Em poucos dias, mme. Godin, a única sobrevivente, encontrou-se cercada por oito cadáveres! Imagine-se o horror que a dominou, quando viu, um após outro, os seus amigos e as pessoas de sua família nas agonias da morte! No desespero do momento, tudo fez para queimá-los, mas não lhe foi possível. Depois de dois dias que passou lamentando essas mortes, levantou-se com a decisão de fazer mais um esforço em busca do seu marido havia tanto tempo perdido.

Estava ainda a três mil milhas do oceano, sem alimento, e com os delicados pés lacerados de espinhos. Calçando os sapatos de um dos homens mortos, prosseguiu no seu terrível caminho. Que fantasmas torturavam-lhe agora a imaginação e povoavam aquela solidão com terríveis monstros! Mas ela conseguiu atravessá-la. Dias de horror e terríveis noites se seguiram.

Afinal, no nono dia, ouviu o barulho de uma canoa e, correndo para as margens, foi recolhida por um grupo de índios; basta dizer que estes a levaram para uma das missões, de onde, depois de longas demoras e grandes esperas, ela finalmente desceu o Amazonas e foi restituída ao marido, depois de 19 anos de separação. O casal voltou junto para à França, e aí passaram o resto de seus dias, retirados. mme. Godin, porém, nunca mais recuperou a saúde atacada pelos seus temores e sofrimentos.

Ainda hoje, o viajante que percorre as águas do Amazonas, acima da cidade do Pará, encontra-se numa região selvagem e inculta. Vê, dificilmente, cinquenta habitações em trezentas milhas de percurso. São muito poucos os postos de colonização, situados diretamente no rio. A maioria das povoações está nos seus tributários e ao longo dos igarapés. As casas tem todas o chão de terra batida e os telhados de palha.

Navegação a vapor

Não obstante todas as belas teorias relativas à navegação a vapor nas águas do Amazonas e seus tributários, nada se fez que mereça tal nome até 1853. No entanto, desde o ano de 1827, uma sociedade denominada South América Steam Boat Company organizou-se em Nova York, com o expresso objetivo de promover tal navegação. Deve a sua origem às sugestões do governo brasileiro, feitas por intermédio do encarregado de negócios, sr.
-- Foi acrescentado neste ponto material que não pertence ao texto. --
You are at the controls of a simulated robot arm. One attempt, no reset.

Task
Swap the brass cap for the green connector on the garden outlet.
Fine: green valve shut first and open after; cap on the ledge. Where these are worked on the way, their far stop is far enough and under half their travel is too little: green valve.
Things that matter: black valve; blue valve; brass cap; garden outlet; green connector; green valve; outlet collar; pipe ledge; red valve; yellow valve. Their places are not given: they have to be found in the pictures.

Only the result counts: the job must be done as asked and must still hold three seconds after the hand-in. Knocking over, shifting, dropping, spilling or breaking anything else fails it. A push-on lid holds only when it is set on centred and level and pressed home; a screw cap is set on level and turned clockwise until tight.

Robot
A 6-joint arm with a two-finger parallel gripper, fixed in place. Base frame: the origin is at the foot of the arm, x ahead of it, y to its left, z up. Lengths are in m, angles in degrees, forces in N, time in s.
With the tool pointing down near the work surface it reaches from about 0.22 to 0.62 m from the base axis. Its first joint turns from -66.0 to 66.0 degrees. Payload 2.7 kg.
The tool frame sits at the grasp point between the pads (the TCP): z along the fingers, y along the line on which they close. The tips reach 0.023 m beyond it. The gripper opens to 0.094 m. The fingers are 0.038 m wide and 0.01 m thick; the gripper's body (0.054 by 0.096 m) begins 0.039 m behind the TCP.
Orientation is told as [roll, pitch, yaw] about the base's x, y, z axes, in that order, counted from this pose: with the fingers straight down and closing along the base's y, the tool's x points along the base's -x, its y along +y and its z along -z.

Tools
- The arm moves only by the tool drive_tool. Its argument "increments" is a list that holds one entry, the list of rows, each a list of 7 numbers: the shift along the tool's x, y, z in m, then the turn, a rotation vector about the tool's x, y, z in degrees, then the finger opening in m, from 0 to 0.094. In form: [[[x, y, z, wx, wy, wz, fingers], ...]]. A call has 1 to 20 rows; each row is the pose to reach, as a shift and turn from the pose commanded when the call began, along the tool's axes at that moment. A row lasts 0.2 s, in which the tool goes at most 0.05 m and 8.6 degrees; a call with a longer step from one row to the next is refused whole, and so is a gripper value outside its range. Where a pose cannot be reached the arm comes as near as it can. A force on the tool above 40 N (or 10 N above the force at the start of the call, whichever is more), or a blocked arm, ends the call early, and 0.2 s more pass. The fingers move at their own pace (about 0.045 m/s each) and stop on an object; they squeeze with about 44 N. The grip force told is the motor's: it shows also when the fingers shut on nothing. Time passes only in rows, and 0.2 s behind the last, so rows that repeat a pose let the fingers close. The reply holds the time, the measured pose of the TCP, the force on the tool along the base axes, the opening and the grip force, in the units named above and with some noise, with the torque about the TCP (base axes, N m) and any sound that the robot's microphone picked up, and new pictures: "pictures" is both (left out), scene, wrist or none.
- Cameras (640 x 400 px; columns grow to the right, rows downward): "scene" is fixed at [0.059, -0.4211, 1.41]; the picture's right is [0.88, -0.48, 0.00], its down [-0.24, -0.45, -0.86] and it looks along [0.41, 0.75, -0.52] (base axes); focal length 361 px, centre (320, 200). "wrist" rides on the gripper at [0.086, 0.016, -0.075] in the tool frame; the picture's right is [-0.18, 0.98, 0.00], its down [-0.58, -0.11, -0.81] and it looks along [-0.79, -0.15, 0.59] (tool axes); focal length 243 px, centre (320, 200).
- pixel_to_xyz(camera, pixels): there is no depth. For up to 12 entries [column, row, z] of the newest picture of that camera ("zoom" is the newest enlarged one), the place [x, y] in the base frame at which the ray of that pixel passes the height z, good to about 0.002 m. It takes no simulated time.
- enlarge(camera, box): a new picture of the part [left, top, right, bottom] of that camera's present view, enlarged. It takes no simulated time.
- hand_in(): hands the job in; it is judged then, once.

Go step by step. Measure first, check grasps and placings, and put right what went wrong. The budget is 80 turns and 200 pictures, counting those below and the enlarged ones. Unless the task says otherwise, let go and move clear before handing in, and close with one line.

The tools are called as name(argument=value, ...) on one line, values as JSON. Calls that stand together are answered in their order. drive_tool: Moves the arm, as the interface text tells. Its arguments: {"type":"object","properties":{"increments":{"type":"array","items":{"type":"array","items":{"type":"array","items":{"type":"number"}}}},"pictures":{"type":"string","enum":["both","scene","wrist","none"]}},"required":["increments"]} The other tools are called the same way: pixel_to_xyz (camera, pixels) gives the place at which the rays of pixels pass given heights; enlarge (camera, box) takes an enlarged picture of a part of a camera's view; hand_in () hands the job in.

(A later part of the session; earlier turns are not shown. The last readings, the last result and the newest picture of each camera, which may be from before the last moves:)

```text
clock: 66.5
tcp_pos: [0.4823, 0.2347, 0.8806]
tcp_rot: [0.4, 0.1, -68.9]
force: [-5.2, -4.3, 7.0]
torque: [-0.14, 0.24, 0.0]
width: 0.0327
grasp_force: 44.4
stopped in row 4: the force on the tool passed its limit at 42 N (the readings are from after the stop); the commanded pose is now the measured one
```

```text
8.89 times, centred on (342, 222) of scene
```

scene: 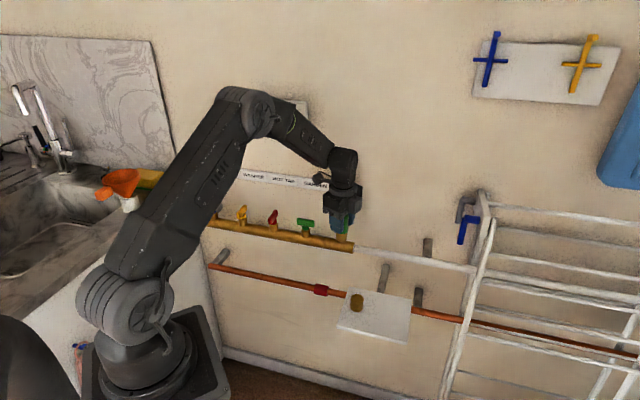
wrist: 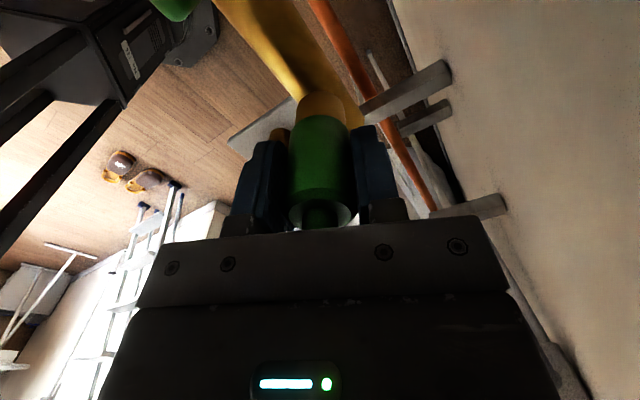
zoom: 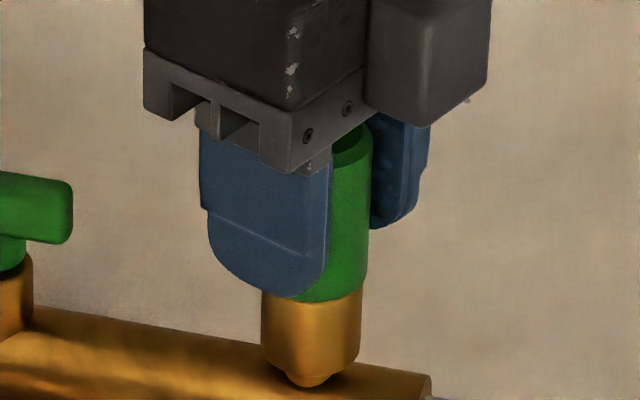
Rebello, residente nos Estados Unidos, que animou decididamente essa empresa, garantindo-lhe privilégios especiais da parte de S. Majestade Imperial d. Pedro I.

Foi construído um vapor, que foi enviado para o Pará e todas essas pesadas despesas foram feitas por conta da companhia. Mas por falta de cooperação da parte do Brasil, a empresa veio a falhar. Reclamações por indenizações em largas somas foram, por longo tempo, sujeitas a discussões, perante o governo brasileiro.

Depois de 1838, pequenos navios do governo foram, de tempos em tempos, mandados para o Rio Amazonas, a fim de navega-lo até o Rio Negro. Tais viagens se repetiram com intervalos, e bastaram à navegação a vapor no Amazonas até 1853.

Entretanto o nosso globo não apresenta, em qualquer outro ponto de sua superfície, mais esplêndido palco para empresas de navegação a vapor. Não somente é o Amazonas navegável, por mais de três mil milhas, como também o Tocantins, o Xingu, o Tapajós, o Madeira, o Negro, e seus afluentes, são ininterruptamente navegáveis por vários milheiros de milhas. Todos esses rios correm através do mais rico solo e das mais luxuriantes vegetações do mundo.

Vitória-Régia

Próximo de suas margens, encontra-se o gigante do reino da flora, cuja descoberta, feita alguns anos antes, é um fato notável no mundo dos naturalistas, tão notável, mesmo como a abertura da navegação a vapor do Amazonas para o mundo comercial.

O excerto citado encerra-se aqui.